## [YOUR TASK]
Each line that holds the word "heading" counts once; give the total for the records below and nothing else.

****************************************

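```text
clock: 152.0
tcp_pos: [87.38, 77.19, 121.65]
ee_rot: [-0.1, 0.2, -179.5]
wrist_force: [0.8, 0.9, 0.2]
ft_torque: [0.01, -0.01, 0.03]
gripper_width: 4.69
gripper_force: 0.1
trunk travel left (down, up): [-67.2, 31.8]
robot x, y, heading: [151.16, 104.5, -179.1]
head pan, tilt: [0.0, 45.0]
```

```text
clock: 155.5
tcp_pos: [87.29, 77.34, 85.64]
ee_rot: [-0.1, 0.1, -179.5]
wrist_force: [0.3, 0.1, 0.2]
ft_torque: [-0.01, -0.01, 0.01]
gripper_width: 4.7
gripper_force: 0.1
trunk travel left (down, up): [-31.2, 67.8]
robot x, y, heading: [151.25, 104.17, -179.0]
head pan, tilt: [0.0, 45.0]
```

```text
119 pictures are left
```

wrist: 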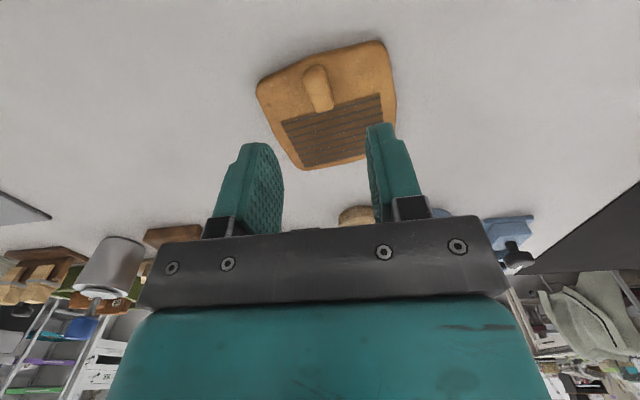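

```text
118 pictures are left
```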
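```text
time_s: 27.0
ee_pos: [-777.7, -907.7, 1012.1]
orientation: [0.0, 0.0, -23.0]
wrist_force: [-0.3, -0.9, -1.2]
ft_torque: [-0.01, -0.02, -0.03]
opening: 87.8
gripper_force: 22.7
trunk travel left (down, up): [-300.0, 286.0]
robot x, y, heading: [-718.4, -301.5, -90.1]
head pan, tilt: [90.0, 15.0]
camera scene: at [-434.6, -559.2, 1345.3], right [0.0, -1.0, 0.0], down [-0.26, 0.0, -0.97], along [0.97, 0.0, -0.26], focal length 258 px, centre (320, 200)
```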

****************************************

## [REPLY]
3